Clearly, there are several non standard C components in the code above __no_init, the use of @, etc. In my reading of this, it tells the compiler that "this is a HW port, that provides an unsigned char, and it's address is 0xd2". The compiler will produce the right kind of instructions to read and write such a port - exactly how that works depends on the compiler, the processor that the compiler is producing code for, etc.

The P10out structure defines bitfields, which is part of the C standard. Google is your friend here.

Answer 3

Indirection operator (unary *) returns l-value equivalent to the value at pointer address.

#define LCDCW1_ADDR       0xc000

void f()
{
     uint32_t a = *(volatile uint32_t *)LCDCW1_ADDR; //reading from LCDCW1_ADDR
     *(volatile uint32_t *)LCDCW1_ADDR = 0xffff;     //writing to LCDCW1_ADDR
     /*...*/
}

Basically, compiler is smart enough to see, that a = *addr; expression means "read value from addr address and put it to a. At the same time *addr = 0xffff will be interpreted like "put 0xffff to addr address"

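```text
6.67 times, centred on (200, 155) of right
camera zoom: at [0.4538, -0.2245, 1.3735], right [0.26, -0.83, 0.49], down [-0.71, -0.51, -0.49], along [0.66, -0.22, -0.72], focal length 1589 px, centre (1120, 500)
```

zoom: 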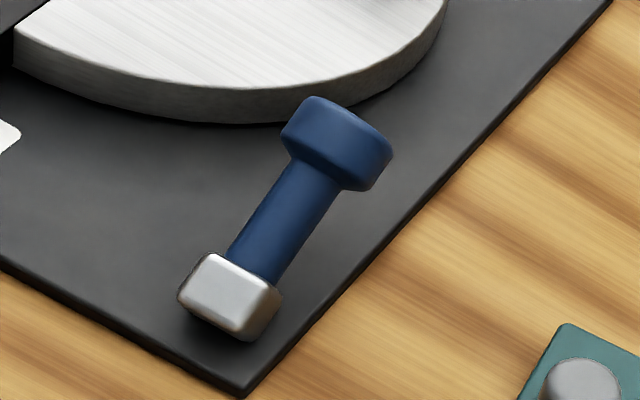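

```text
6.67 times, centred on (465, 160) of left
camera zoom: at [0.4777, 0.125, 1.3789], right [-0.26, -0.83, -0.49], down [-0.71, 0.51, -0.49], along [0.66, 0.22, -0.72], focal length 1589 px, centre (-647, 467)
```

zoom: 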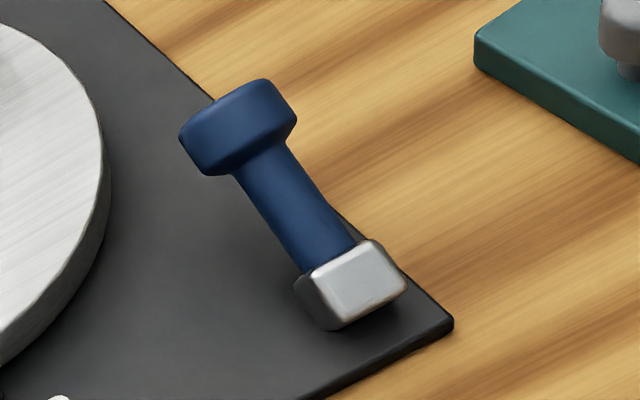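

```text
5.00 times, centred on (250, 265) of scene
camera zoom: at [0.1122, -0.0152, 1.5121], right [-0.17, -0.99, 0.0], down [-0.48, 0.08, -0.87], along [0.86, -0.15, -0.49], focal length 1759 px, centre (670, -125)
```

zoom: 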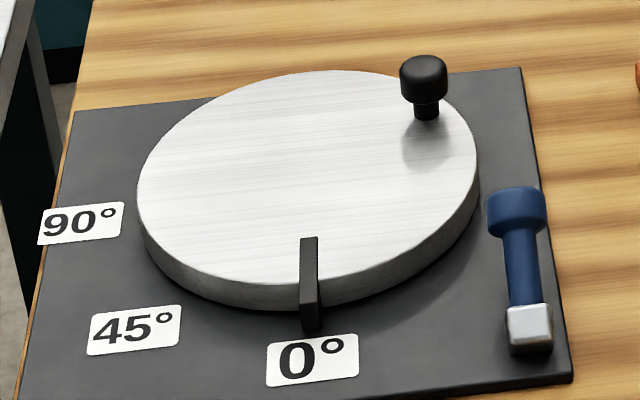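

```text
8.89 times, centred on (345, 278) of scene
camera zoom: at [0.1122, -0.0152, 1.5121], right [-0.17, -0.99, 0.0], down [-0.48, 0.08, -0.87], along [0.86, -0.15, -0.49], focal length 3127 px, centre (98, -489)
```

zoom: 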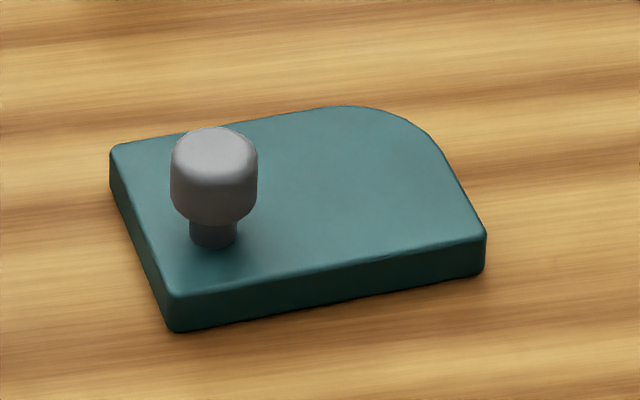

In your case you can use your READ_LCDCW1() macro both on left and right hand side of assignment operator. There is no need for separate WRITE_LCDCW1(val) macro. We can rewrite the previous code as:

#define LCDCW1_ADDR       0xc000
#define LCDCW1     (*(volatile uint32_t *)LCDCW1_ADDR)

void g()
{
     uint32_t a = LCDCW1; //reading from LCDCW1_ADDR
     LCDCW1 = 0xffff;      //writing to LCDCW1_ADDR
     /*...*/
}

P1OUT macro from IAR is most probably defined the same way as LCDCW1 above (if you follow the DEFC() definition you will eventually find something like it).